On the bright side, the attack on Pearl Harbor left fewer dead and did less material damage, wasn't even seen on live television, but had much more devastating consequences all around.

Not sure what that means exactly, but I think one of the things it means is that we are learning at least a little restraint.

I mean, we could have drafted several million men and women and gone over there and colonized the place.

Or glassed it over.

That's got to count for somethin, don't it?

Doug Hagler said...

@ Jodie

It's possible that we have learned restraint. Being a pessimist, though, I chalk it up to the fact that we had a huge national military to fight in the wake of Pearl Harbor. That meant not only that we could more easily tell who we were fighting, but we also knew when we had 'won' - there was a nation to surrender to us.

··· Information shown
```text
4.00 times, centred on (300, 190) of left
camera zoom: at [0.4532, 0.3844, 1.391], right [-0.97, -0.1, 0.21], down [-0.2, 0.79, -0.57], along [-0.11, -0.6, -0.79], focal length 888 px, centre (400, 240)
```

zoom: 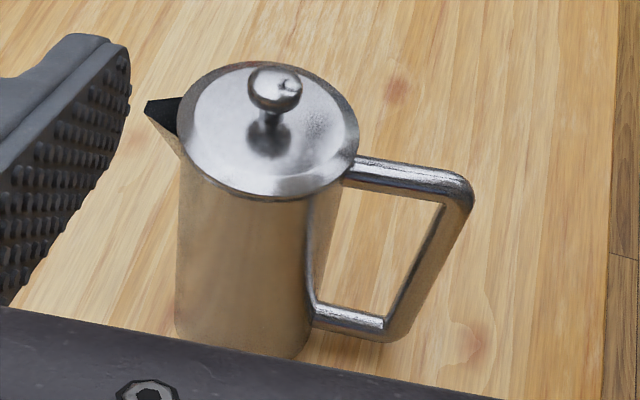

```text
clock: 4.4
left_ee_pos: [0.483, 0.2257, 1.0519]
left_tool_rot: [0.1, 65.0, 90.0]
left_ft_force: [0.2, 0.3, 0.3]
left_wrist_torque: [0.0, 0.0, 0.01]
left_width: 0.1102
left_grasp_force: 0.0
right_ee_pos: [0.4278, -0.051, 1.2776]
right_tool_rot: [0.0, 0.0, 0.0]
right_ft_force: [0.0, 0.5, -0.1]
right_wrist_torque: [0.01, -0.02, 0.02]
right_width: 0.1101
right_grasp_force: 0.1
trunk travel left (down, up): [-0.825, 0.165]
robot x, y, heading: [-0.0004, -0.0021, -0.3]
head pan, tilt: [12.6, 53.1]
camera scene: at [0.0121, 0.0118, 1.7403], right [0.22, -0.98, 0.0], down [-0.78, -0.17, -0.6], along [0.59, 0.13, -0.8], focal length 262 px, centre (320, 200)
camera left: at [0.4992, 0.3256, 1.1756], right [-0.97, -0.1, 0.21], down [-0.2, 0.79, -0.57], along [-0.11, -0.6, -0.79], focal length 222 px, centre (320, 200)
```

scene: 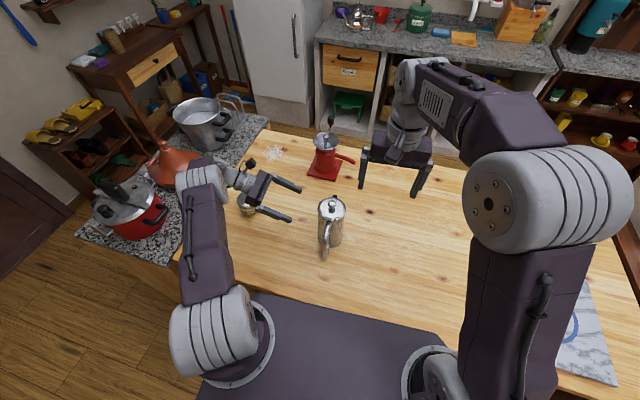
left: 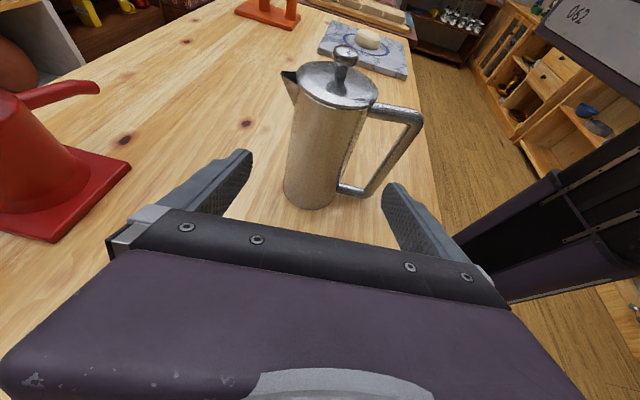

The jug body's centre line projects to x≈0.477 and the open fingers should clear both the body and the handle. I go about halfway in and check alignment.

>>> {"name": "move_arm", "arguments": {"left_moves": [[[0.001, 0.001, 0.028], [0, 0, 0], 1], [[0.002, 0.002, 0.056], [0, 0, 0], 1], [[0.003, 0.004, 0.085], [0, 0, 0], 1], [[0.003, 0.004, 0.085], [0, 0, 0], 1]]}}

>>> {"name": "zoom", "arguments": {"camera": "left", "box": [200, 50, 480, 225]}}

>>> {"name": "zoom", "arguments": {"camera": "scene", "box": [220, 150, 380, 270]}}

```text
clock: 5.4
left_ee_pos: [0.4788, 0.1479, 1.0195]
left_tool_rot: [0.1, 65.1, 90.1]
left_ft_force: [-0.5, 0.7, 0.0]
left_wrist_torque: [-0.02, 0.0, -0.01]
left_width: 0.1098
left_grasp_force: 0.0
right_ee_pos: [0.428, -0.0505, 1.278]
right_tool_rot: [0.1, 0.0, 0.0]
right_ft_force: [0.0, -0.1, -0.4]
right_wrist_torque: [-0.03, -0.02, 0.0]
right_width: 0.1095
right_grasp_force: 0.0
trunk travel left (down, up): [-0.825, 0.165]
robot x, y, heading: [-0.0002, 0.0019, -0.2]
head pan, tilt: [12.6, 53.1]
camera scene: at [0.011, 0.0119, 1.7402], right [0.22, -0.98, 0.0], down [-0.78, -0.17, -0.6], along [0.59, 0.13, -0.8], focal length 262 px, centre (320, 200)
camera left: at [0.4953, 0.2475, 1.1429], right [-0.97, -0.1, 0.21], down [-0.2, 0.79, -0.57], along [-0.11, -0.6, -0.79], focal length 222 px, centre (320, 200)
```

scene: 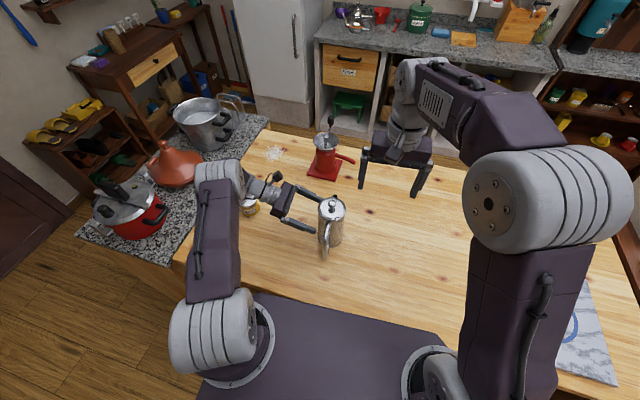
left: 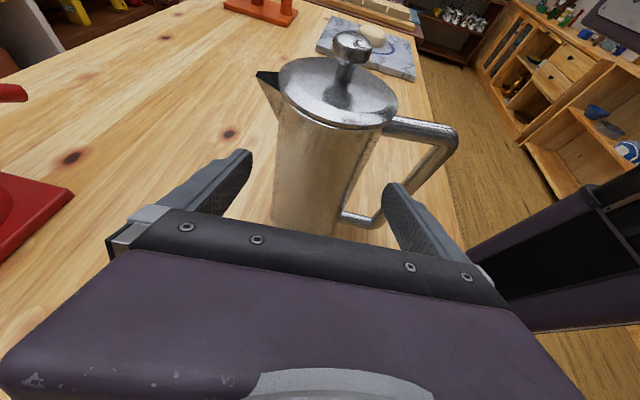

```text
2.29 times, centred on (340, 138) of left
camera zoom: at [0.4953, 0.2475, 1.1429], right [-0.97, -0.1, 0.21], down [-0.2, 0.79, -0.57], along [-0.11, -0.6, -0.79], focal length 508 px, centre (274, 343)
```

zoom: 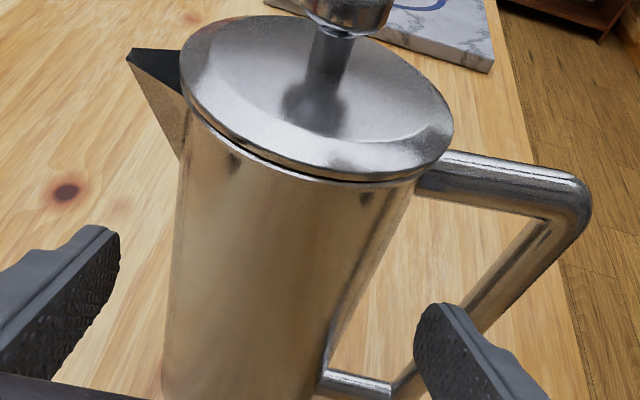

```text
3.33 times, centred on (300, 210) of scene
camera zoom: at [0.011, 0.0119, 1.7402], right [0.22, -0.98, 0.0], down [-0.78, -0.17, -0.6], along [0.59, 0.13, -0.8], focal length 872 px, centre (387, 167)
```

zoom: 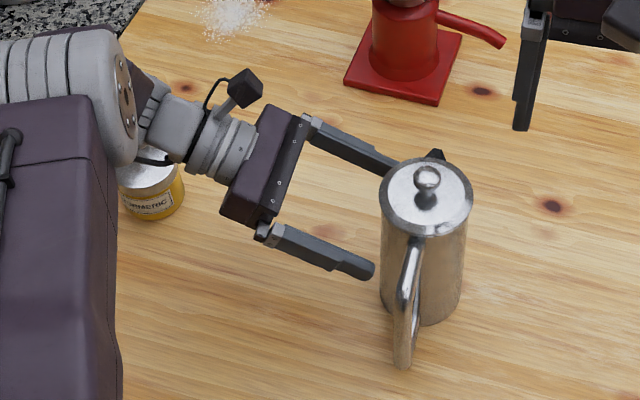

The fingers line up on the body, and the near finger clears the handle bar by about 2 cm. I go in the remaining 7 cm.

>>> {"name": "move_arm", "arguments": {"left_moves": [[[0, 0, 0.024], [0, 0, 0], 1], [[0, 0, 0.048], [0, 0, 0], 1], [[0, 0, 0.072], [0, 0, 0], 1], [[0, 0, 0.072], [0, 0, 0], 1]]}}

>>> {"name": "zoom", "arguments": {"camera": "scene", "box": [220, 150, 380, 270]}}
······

We also obliterated two whole countries, and even nearly a decade later, Iraq has, what, 50% unemployment? Sporadic electricity in the capital? Less material damage, maybe, but I'd say equivalent devastation in many ways. I'd say less material damage because our opponents were so completely overmatched - the same way I could take down a little kid intent on attacking me without hurting them very much - thanks to the difference in size and strength. It's a lot tougher when the person (or nation) who is attacking is more of a match, and it takes longer for one side to be ground down to surrender.

I'm not sure, though, that we can chalk it up to restraint.

Restraint would be working jointly to arrest the people involved in the attack and try them in international court or something...and certainly not invading Iraq.

Paul L said...

Like you, I was fearing the worst, and was surprised that our national response was as "limited" as it was. It could certainly have been worse.

I think I resent most the mindless macho jingoism that people keep repeating, starting with the idea that "we are at war." The better, more-moral way of proceeding would have been to treat the events September 11 as crimes; but then, of course, the nine-year-olds in the previous Administration would have had no excuse to swagger and to bully the rest of the world.

People seem to equate bullying with strength, and real strength (the kind that doesn't need to swing its weight around) with weakness. What I find particularly disturbing is the number of Christians who think this way. "Pray for your enemies" seems to be entirely lacking from their mental landscape, as though the New Testament didn't even exist.

Doug Hagler said...

For me, as a Christian, this is part of why the Gospel is so important - that God, the sovereign, demonstrates that sovereignty most decisively by becoming infinitely vulnerable, by identifying with the poor and the outcast and the helpless, and by suffering humiliation, torture and death without the slightest bit of retaliation.

This is another kind of strength entirely from way we as a country are "strong".